Christopher Nosnibor

This twenty-three track extravaganza marks the third of five compilations for which cult label Front & Follow has been briefly resurrected with a view to supporting artists who’ve had their work rejected while raising funds for The Brick in Wigan, a charity for homeless people, which also operates a food back – more vital than ever, sadly.

What I personally like about the series and its approach to its purpose is that as has always been the case with F&F and the artists it releases, is its understatedness. And while there’s a lot of noise about the anguish of isolation under lockdown in the media and social media, the liner notes stress clearly ‘This is not an isolation project – it’s a rejection project’. This is very much representative of F&F’s singularity: the label was always about operating apart from trends or vogues, and as such, while it would inevitably cater to a niche audience, it wasn’t a fickle one.

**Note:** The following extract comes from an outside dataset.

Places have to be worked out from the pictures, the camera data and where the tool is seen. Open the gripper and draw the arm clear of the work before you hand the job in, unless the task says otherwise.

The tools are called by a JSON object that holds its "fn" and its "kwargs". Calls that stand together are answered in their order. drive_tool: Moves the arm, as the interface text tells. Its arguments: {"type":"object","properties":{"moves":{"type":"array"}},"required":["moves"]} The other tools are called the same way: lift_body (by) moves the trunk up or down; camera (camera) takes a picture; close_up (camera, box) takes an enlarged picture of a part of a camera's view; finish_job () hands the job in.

While many of the artists are unfamiliar and probably not only to me, Social Oscillations and Sone Institute stand out as acts whom I’ve reviewed on previous releases on F&F.

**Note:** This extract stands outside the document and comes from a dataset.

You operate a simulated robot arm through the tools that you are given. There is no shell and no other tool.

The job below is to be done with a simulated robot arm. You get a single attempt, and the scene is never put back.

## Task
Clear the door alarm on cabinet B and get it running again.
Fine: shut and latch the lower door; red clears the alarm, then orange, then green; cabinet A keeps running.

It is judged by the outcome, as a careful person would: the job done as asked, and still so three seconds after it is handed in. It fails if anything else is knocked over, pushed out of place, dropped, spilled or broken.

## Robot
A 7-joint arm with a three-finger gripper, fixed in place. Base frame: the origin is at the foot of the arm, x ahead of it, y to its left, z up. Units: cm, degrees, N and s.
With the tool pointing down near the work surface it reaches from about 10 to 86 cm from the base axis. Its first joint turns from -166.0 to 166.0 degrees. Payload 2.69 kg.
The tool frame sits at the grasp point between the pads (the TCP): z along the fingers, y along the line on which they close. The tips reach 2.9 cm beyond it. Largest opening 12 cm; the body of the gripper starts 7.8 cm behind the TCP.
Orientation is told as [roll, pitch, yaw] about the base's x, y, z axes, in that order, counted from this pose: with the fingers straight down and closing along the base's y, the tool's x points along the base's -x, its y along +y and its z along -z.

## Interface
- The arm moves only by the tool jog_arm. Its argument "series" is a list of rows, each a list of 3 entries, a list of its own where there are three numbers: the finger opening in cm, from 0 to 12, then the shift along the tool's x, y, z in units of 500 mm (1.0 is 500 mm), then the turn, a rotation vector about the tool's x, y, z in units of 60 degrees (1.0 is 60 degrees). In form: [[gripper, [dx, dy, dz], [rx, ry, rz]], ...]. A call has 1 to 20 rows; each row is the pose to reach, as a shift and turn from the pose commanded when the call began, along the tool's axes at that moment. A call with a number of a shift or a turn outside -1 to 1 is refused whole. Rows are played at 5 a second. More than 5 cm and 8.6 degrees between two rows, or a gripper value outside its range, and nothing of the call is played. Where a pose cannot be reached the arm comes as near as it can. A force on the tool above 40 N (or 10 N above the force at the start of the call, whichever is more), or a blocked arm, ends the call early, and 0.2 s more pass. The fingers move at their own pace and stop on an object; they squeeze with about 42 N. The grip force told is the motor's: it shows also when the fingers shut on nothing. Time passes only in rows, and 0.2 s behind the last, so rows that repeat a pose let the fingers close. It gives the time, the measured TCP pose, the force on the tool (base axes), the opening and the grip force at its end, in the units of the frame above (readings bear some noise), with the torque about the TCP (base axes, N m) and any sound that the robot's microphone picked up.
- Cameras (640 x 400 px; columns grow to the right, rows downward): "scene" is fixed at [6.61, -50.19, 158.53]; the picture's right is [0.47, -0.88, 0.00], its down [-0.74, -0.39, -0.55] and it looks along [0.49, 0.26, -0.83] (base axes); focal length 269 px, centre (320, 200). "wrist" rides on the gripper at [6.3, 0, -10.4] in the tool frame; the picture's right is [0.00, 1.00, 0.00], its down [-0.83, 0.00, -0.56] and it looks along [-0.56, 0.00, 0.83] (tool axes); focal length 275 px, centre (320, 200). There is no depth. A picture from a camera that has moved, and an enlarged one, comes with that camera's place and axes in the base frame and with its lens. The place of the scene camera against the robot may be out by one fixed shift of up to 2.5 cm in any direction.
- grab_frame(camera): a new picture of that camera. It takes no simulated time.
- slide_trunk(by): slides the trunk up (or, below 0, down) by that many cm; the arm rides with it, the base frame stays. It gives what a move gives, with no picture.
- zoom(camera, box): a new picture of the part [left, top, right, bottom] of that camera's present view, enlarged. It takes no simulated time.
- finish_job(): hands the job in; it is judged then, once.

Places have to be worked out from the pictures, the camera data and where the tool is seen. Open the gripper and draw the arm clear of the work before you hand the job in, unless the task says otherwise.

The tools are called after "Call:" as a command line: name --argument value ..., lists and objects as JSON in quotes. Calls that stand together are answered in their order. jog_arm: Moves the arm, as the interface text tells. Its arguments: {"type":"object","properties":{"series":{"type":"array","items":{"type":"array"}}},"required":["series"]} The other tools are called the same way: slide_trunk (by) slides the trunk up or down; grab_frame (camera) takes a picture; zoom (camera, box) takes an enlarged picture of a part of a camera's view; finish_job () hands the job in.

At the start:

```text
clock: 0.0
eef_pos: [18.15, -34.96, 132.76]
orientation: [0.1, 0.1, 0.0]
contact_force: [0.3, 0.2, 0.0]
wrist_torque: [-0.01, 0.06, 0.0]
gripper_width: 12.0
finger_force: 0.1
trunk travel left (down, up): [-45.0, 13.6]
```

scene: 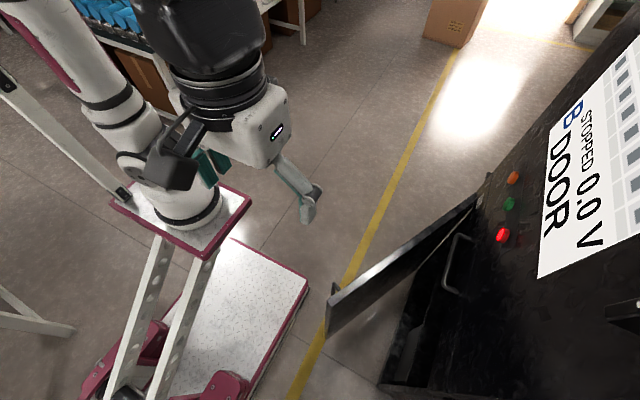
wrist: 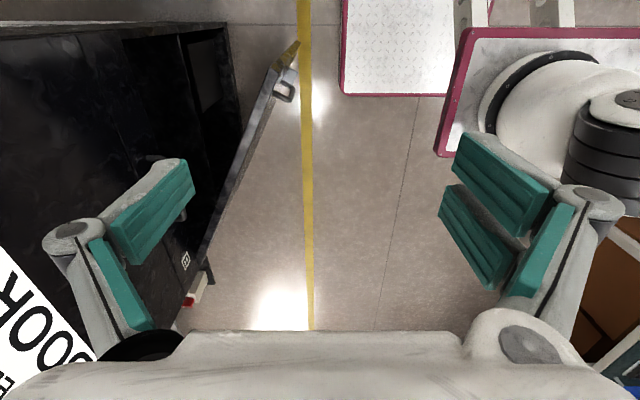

Musically, and in terms of quality, though, it’s very much a level playing field, and it’s not hard to grasp why, having been inundated with submission for their modest project proposal, they decided to release a full five volumes.

It’s straight in with the eerie, spooky-sounding dark ambient courtesy of Social Oscillation’s ‘Dreich’, a word that’s stuck with me since my time in Glasgow around the turn of the millennium. It’s so descriptive, and yes, the song’s grey, sombre tone fits it nicely.

As with the previous volumes, despite being largely electronic and instrumental in its basis, the stylistic span is impressive: from minimal, dubby-techno to experimental post-rock via the most vaporous ambience, it’s all here, and curated so as to be perfectly sequenced.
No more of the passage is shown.